»»

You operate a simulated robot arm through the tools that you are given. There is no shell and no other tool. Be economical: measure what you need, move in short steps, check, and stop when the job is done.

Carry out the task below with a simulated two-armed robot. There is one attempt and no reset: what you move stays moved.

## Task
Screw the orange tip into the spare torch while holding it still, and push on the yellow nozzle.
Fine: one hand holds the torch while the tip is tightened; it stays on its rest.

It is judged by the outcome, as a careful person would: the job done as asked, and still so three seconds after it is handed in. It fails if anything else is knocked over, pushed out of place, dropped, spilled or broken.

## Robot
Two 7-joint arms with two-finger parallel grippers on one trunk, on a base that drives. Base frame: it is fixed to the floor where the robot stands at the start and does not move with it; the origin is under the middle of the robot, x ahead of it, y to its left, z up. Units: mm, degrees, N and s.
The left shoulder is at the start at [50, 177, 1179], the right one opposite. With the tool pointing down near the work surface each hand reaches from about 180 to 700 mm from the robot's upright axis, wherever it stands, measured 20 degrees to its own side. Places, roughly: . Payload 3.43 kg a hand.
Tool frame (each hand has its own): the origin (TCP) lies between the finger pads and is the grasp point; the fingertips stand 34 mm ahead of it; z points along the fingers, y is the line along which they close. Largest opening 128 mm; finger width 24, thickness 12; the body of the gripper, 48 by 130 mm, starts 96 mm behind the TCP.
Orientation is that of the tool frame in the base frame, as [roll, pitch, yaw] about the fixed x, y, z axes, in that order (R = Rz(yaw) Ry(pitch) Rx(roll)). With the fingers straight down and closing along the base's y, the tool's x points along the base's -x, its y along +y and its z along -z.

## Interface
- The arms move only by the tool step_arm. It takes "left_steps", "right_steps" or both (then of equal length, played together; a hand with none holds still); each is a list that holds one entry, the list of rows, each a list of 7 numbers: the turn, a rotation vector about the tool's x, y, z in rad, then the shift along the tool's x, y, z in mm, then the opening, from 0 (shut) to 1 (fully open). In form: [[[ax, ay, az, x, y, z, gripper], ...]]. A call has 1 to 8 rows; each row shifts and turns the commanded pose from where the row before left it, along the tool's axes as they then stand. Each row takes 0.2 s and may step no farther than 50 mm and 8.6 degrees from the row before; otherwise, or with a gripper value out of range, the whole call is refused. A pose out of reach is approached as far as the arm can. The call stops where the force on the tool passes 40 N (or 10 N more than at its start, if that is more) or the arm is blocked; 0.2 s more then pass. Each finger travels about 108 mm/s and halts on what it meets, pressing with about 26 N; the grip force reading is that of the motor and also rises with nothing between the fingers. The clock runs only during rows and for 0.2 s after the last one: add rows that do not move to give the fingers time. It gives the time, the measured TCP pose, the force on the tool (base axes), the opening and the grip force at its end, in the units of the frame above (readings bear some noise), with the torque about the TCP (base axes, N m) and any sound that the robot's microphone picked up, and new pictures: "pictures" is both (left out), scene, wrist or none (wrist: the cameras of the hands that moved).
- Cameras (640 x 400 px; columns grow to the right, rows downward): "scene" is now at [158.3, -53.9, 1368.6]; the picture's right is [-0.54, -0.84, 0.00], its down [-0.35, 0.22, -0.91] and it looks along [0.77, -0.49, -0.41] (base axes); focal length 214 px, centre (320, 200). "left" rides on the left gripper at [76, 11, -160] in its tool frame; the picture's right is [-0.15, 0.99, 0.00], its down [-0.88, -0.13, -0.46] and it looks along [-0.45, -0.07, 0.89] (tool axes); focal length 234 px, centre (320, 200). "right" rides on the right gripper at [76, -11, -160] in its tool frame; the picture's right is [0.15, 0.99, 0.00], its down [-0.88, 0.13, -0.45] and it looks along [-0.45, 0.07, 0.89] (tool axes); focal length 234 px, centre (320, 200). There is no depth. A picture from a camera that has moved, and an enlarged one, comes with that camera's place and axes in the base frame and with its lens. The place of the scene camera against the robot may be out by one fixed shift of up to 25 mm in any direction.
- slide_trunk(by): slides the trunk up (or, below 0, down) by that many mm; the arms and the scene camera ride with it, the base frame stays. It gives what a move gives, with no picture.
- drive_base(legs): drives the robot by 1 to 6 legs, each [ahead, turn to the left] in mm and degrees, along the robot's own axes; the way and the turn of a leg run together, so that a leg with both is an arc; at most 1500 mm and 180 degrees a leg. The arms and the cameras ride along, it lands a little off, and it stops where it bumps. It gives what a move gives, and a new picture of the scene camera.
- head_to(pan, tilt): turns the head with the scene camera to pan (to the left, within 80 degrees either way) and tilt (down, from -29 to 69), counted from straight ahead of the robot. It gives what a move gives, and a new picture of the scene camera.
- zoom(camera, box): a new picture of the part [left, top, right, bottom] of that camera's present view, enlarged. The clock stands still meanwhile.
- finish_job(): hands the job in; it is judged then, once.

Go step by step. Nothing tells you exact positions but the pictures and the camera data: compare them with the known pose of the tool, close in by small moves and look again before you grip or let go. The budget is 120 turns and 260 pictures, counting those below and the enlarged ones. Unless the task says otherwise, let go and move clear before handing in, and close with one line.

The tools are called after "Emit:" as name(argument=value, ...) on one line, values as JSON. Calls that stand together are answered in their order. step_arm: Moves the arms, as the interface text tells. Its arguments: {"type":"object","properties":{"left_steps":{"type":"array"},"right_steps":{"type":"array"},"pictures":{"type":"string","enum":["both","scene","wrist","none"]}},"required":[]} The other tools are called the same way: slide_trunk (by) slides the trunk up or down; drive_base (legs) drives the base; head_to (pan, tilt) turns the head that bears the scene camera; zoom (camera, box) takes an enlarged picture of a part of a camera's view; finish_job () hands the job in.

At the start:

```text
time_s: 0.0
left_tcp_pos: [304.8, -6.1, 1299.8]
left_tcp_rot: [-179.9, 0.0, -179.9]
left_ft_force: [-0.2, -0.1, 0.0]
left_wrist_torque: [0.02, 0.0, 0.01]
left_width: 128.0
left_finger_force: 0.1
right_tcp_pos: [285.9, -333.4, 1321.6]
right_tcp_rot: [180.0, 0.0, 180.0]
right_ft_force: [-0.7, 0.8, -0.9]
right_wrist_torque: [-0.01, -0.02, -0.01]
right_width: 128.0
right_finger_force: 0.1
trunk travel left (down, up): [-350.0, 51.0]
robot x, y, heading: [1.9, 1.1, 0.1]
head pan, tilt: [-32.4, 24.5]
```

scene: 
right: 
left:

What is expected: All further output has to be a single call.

««

Excerpt provided:
»»

Displaying record 106 of 727.

Papst Johannes (VIII.) (1) tadelt die Söhne Ludwigs (des Deutschen), Ludwig (den Jüngeren) und Karl (III.) ([Ludovic]o et Karolo [filiis Lu]dovici), weil diese Kaiser Ludwig (II.) zukommende Teile des Reiches des verstorbenen Kaisers Lothar (I.) in ihrer Macht haben, verweist auf die Reichsteilung Lothars (I.), Ludwigs (des Deutschen) und Karls (des Kahlen) und den Vertrag (von Verdun), demzufolge sie sich verpflichtet hätten, die jeweiligen Reichsgrenzen und amicitia untereinander zu wahren, und zwar nicht nur in Worten, sondern auch durch einen Eid, dessen Niederschrift sie dem Apostolischen Stuhl als Richter und Zeuge (testis et iudex) zugesandt hätten – die nun im päpstlichen Archiv aufbewahrt werde – und wie dies auch durch eine (römische) Synode bekräftigt worden sei; er ermahnt (monemus, hortamur) die Königssöhne, alle okkupierten Teile des Reiches Lothars zurückzugeben, mit der Besetzung aufzuhören und keine Ämter zu vergeben oder irgendeine Macht auszuüben, verbietet (interdicimus) ihnen, ein Bündnis zur Spaltung des besagten Reiches abzuschließen und (2) droht bei Zuwiderhandlung mit der Exkommunikation.

««

What is expected: Take up the excerpt provided again after its last words.

Answer to this problem:
Incipit:
[R]elatum est nobis, quod quasdam ... (Item. Ne tacendo peiuris favere ...)

Archival History/Literature

Orig.: –.

Kop.: –.

Insert: Coll. Brit. (Ende 11./Anf. 12. Jh., London Brit. Lib.: Ms. add. 8873 fol. 130v-131r).

Drucke: Ewald, Brit. Sammlung 310 n. 38; MG Epist. VII 297f. n. 41.

Reg.: JE 3000.

Lit.: Dümmler, Ostfränk. Reich II2 355; Arnaldi, Giovanni Immonide 47; Schlesinger, Erhebung Karls des Kahlen 455; Fried, Laienadel und Papst 368; Arnaldi, Natale 875 88; Bougard, Petitor et medius 331 mit Anm. 118.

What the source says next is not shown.